WRITTEN REQUEST: Extend the supplied passage, starting right after its last sentence.
━━━━━ COLLECTED DATA ━━━━━
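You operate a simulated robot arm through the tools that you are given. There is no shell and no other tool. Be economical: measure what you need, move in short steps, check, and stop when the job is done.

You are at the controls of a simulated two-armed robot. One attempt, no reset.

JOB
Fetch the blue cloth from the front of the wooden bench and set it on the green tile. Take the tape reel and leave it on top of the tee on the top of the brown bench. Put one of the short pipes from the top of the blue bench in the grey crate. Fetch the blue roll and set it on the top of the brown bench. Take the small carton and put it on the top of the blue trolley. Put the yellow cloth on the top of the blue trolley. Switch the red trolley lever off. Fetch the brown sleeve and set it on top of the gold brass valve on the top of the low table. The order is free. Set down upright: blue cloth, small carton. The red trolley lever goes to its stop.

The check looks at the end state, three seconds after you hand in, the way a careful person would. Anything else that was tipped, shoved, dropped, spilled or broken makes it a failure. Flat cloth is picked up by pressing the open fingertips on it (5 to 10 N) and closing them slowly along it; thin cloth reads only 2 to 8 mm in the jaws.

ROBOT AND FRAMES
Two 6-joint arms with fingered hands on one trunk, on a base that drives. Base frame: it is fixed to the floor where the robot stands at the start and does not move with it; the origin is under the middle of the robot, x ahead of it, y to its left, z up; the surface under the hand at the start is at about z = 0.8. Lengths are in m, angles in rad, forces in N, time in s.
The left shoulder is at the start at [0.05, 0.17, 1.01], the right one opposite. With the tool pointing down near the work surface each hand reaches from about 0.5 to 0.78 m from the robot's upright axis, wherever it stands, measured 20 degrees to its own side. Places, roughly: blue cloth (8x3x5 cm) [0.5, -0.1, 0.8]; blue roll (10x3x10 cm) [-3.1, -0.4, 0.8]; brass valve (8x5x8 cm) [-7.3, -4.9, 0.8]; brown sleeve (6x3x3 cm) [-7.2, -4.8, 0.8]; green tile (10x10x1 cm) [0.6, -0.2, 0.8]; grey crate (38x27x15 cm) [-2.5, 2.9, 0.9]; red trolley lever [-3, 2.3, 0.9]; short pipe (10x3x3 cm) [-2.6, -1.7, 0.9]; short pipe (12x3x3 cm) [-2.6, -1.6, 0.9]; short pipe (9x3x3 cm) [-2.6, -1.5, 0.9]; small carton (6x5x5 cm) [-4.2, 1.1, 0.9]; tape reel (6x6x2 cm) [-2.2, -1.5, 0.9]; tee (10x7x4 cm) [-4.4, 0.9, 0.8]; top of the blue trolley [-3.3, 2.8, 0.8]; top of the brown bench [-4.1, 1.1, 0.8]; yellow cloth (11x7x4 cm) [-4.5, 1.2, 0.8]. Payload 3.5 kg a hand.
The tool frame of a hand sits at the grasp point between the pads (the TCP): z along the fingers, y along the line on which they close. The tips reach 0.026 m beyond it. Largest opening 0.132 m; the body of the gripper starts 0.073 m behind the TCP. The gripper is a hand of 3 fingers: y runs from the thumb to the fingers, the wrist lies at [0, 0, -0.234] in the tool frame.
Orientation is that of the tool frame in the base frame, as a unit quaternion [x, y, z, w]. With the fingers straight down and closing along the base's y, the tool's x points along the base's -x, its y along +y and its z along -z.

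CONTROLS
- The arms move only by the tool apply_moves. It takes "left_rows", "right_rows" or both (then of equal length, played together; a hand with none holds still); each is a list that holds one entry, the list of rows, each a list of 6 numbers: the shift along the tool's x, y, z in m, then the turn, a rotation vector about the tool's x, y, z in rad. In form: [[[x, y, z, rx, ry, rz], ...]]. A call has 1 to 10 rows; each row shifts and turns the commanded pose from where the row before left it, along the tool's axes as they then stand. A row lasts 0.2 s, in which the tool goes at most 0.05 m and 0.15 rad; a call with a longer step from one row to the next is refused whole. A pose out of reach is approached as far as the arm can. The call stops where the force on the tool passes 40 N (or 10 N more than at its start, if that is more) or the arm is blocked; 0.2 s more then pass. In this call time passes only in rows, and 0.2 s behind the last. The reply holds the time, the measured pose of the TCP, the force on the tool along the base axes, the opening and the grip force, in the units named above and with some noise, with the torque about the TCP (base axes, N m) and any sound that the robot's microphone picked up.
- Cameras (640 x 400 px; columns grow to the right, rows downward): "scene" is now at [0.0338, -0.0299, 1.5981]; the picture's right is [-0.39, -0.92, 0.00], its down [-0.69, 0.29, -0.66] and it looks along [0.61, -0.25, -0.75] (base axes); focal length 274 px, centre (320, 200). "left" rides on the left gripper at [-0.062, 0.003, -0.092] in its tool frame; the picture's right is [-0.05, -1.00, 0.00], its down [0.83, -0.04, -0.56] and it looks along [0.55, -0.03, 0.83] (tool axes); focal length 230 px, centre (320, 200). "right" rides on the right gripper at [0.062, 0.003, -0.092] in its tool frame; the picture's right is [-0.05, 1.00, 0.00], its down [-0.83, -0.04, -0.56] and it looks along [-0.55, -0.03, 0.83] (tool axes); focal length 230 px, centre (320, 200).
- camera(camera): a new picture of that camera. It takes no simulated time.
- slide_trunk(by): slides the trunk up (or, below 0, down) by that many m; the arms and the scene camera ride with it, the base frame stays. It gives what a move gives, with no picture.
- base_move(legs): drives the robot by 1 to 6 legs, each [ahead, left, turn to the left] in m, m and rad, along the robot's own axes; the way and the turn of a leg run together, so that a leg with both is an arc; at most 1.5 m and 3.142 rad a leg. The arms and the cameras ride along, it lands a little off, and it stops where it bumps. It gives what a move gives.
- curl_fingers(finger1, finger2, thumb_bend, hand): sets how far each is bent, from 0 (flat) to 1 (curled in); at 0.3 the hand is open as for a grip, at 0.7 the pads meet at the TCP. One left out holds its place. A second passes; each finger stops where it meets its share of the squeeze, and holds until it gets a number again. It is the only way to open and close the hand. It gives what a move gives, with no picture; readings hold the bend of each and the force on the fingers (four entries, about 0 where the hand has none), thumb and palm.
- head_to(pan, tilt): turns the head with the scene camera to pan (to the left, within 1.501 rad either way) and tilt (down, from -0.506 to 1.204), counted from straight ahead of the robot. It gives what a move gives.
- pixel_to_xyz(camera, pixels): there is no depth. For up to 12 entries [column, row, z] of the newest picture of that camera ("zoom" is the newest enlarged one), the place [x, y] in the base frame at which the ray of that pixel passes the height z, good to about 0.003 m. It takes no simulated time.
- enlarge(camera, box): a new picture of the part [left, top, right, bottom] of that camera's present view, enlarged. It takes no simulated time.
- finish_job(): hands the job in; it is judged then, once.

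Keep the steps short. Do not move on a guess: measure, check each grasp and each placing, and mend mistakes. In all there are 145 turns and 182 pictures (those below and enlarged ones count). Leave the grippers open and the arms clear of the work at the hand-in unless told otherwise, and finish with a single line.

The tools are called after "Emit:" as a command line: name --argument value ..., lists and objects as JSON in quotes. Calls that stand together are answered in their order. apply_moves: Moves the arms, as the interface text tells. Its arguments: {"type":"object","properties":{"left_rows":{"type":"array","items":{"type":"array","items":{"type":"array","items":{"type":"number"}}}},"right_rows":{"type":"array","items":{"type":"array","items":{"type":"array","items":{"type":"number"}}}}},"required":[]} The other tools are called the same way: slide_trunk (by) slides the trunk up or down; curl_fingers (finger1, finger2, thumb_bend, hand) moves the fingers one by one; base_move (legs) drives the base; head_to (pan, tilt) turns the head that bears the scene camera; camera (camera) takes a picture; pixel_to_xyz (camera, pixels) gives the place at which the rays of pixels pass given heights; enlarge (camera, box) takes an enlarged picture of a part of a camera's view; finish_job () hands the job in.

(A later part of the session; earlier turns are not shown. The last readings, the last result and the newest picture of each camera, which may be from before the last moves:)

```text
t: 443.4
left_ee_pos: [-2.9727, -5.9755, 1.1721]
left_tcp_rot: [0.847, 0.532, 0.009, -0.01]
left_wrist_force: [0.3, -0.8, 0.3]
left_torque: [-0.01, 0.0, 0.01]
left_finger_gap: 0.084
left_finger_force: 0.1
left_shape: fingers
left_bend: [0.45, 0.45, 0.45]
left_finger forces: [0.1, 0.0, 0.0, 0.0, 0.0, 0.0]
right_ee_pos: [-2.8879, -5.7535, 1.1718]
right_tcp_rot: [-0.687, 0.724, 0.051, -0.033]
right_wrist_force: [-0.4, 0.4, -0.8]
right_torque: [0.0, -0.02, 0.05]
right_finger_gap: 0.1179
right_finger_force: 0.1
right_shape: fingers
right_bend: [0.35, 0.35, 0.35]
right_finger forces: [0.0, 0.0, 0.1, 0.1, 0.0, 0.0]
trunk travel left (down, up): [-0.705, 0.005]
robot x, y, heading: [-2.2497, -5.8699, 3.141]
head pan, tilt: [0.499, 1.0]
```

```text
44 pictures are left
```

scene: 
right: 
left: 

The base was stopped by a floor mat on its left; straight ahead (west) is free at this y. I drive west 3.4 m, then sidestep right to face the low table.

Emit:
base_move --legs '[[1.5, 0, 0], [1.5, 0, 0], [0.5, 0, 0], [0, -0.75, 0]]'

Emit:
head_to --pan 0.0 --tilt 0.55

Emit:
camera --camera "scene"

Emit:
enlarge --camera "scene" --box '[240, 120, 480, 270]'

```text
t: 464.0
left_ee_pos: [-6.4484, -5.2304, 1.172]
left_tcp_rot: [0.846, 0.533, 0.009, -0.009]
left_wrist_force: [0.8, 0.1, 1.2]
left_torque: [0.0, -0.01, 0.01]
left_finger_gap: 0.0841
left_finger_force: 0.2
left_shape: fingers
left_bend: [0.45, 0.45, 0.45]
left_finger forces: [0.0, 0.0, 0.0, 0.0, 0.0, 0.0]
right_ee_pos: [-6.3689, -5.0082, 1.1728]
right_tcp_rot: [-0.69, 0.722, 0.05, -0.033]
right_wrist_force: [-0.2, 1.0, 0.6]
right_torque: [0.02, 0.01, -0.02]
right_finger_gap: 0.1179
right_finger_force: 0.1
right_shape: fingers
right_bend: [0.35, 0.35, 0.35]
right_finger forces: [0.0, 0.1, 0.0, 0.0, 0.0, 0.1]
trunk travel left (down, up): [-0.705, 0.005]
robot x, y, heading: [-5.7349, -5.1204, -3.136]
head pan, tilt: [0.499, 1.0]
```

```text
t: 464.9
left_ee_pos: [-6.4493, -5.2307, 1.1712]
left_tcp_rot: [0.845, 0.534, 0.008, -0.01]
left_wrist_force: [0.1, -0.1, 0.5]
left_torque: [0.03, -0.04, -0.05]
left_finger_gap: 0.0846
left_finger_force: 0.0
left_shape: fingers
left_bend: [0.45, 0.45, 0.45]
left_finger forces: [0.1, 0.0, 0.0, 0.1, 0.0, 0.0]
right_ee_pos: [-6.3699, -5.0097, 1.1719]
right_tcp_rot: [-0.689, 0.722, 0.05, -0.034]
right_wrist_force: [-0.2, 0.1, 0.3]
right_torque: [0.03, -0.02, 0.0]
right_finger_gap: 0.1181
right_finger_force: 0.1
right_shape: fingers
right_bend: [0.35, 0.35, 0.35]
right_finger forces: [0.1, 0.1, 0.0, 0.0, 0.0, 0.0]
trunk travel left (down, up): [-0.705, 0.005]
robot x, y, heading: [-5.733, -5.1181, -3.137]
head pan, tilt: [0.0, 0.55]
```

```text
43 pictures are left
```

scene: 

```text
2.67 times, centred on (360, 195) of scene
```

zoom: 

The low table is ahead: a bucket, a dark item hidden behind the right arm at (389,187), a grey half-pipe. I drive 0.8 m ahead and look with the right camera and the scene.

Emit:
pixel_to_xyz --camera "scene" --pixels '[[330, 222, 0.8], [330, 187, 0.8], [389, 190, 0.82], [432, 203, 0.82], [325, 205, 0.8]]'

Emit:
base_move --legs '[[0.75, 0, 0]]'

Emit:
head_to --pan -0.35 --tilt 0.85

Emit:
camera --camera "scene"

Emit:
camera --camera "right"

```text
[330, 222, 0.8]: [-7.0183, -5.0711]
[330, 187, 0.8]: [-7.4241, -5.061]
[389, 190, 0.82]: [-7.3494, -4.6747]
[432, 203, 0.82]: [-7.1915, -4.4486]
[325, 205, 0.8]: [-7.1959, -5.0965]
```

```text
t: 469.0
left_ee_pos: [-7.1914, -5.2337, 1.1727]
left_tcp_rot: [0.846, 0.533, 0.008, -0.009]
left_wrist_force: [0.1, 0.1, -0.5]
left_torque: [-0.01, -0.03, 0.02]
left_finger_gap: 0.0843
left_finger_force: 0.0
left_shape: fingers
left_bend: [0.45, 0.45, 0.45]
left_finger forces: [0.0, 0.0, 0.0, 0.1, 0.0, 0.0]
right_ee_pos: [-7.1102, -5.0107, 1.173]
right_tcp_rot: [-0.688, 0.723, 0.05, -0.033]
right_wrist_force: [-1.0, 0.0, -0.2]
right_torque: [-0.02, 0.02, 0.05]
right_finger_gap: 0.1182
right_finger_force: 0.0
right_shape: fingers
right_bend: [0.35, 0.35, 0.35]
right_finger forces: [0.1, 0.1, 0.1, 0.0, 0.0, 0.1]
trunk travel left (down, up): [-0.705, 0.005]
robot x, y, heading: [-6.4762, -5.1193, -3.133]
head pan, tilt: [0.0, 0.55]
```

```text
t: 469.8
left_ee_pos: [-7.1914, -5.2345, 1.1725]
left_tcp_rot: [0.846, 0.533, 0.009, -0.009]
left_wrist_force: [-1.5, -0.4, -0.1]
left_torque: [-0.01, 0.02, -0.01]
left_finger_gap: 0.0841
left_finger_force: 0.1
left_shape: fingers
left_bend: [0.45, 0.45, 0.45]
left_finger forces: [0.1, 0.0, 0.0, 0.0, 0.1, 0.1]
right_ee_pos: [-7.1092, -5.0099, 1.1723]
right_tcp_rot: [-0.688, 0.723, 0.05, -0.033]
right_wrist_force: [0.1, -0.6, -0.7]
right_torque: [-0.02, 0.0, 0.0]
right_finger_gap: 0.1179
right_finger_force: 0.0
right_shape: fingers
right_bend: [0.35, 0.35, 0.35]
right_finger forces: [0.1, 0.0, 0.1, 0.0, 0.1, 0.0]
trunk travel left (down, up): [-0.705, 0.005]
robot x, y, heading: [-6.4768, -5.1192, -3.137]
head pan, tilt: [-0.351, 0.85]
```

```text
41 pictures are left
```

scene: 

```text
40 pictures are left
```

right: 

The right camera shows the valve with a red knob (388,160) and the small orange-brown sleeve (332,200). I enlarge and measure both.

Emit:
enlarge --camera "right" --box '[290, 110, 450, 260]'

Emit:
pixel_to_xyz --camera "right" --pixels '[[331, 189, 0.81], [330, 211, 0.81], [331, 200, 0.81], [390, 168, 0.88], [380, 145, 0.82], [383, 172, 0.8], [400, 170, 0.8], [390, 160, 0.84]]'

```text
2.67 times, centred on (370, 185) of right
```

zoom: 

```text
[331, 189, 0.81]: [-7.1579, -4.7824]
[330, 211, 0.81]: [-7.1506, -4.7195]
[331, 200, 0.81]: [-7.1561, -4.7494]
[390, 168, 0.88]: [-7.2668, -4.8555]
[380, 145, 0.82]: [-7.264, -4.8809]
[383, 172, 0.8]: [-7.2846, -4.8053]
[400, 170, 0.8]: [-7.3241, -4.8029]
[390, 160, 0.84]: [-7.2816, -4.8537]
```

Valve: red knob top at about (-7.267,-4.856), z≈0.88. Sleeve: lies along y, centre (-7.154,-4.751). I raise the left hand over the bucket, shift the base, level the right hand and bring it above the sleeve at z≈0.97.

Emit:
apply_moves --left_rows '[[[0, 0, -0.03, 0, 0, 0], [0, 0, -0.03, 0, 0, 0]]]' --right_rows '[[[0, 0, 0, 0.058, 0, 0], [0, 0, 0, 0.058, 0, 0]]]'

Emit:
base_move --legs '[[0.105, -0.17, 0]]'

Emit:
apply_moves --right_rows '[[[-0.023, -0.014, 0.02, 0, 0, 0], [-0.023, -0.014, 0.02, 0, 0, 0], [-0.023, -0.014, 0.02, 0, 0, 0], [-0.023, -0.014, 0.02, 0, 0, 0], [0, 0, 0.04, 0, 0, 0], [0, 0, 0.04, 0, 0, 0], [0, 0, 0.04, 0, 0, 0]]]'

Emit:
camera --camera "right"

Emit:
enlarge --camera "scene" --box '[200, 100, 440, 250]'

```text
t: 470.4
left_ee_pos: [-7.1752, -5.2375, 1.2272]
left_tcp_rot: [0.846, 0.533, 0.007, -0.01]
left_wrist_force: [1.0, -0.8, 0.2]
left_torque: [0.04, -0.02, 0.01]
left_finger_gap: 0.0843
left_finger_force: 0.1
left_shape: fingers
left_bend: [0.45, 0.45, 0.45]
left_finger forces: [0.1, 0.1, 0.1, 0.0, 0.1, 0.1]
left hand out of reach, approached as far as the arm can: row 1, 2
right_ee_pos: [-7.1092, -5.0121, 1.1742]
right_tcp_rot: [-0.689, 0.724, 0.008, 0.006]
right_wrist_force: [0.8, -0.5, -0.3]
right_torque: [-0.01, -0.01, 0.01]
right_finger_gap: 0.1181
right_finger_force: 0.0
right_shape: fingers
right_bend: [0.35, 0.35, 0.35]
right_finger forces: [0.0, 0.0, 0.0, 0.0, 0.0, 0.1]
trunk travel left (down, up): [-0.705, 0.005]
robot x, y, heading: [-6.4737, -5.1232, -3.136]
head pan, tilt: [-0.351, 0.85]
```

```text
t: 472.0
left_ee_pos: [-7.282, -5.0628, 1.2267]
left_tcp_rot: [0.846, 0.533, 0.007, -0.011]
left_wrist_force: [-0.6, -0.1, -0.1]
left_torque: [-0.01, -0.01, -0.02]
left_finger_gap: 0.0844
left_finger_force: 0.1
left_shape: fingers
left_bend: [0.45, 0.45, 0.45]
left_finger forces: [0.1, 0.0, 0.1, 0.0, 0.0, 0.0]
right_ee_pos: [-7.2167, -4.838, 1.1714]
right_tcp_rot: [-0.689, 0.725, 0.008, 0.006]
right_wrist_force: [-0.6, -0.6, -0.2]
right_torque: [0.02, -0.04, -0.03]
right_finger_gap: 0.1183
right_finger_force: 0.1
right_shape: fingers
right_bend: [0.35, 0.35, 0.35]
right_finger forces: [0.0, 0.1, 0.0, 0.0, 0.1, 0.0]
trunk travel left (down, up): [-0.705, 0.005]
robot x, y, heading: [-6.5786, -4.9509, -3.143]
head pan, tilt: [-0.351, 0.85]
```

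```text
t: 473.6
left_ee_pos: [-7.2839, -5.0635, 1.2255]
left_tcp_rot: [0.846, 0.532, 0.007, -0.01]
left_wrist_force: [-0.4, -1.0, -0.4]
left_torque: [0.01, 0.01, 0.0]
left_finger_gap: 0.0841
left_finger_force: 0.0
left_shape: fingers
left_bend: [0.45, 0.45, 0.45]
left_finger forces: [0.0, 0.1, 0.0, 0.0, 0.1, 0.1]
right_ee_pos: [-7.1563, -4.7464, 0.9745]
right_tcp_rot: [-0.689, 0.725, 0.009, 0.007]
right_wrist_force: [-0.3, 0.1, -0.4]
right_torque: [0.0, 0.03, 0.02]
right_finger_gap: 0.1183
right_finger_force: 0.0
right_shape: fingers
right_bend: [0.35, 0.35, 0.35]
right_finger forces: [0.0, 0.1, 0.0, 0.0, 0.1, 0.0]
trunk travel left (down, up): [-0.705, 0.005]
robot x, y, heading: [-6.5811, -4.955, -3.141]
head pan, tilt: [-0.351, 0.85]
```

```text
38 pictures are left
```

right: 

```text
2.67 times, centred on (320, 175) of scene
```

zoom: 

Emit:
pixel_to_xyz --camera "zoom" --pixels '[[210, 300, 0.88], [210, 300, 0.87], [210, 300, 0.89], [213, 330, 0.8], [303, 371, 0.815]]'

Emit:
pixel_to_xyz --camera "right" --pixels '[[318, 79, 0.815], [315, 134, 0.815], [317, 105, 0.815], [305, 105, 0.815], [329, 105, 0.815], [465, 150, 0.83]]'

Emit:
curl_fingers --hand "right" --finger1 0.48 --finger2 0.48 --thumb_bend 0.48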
━━━━━ SUPPLIED PASSAGE ━━━━━
Il est frappant et paradoxal de constater à quel point les sociétés enrichies, obsédées par leur sécurité, manquent singulièrement de flair à son propos. En effet, tout se passe comme si elles refusaient de prendre la mesure de ce qui les menace dans leurs fondements mêmes. L’aveuglement et l’hypocrisie se confondent et nous confondent. On feint de découvrir que le capitalisme est amoral par nature. On feint d’ignorer qu’il ne survit que par les crises qu’il provoque. Mais surtout, on ne veut pas voir la réalité d’une crise beaucoup plus profonde et globale. La majorité surmédiatisée des analyses et des discours sur « la crise financière et économique » actuelle revient à dissimuler l’existence d’une conjonction de faits dont la nature et l’ampleur sont totalement inédites. L’inconnu fait peur, dit-on. Mais, en réalité, c’est la peur de perdre le connu qui angoisse. Le connu, en l’occurrence, c’est l’ensemble des croyances et des pratiques qui dans tous les domaines des activités humaines ont conduit à la présente situation mondialisée. Pour conjurer cette angoisse, feindre d’en ignorer les causes profondes relève bien de l’hypocrisie. « L’hypocrisie est un hommage que le vice rend à la vertu » écrivait La Rochefoucauld. Reste à savoir où, de nos jours, se loge la vertu puisque le vice semble être partout chez lui quand il s’agit de pouvoir et d’argent, comme les informations quotidiennes en apportent l’affligeante démonstration.
━━━━━
ANSWER TO THIS PROBLEM:
Comme le mot « hypocrisie » qui en dérive, le mot « crise » vient du grec krinein, qui signifie distinguer, juger comme étant décisif. C’est l’aboutissement inéluctable d’un état de tension à l’issue duquel une contradiction se manifeste ouvertement. Une crise introduit une discontinuité au cœur d’un processus jusqu’alors continu en sanctionnant ce qui était voué à une impasse et en dévoilant une possible configuration nouvelle, donc une opportunité. En tout domaine, une crise révèle la vérité d’une époque au moment où elle disparaît. Critiquant la philosophie de l’histoire, celle-ci étant toujours écrite par les vainqueurs, Walter Benjamin affirme que la catastrophe c’est le maintien de la fiction d’un continuum du « progrès ». Nous en sommes bien aujourd’hui à l’époque de la révélation des conséquences idéologiques et concrètes de cette fiction.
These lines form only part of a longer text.